▸ **DATASET CONTENT**
((

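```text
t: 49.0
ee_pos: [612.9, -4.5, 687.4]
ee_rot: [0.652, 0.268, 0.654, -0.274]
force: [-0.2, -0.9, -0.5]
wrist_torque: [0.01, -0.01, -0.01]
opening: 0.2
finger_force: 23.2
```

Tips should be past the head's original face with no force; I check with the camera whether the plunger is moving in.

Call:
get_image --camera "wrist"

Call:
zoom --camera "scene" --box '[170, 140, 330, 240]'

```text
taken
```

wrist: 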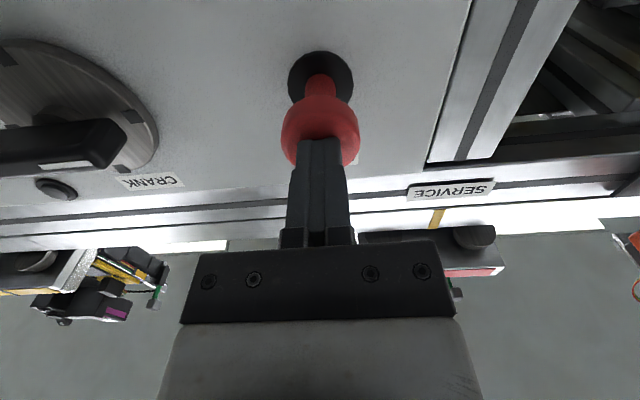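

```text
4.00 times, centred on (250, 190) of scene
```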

))

▸ **WHAT YOU SHOULD DO**
Reproduce all of the material exactly, apart from the pictures.

▸ **ANSWER TO THE PROBLEM**
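```text
t: 49.0
ee_pos: [612.9, -4.5, 687.4]
ee_rot: [0.652, 0.268, 0.654, -0.274]
force: [-0.2, -0.9, -0.5]
wrist_torque: [0.01, -0.01, -0.01]
opening: 0.2
finger_force: 23.2
```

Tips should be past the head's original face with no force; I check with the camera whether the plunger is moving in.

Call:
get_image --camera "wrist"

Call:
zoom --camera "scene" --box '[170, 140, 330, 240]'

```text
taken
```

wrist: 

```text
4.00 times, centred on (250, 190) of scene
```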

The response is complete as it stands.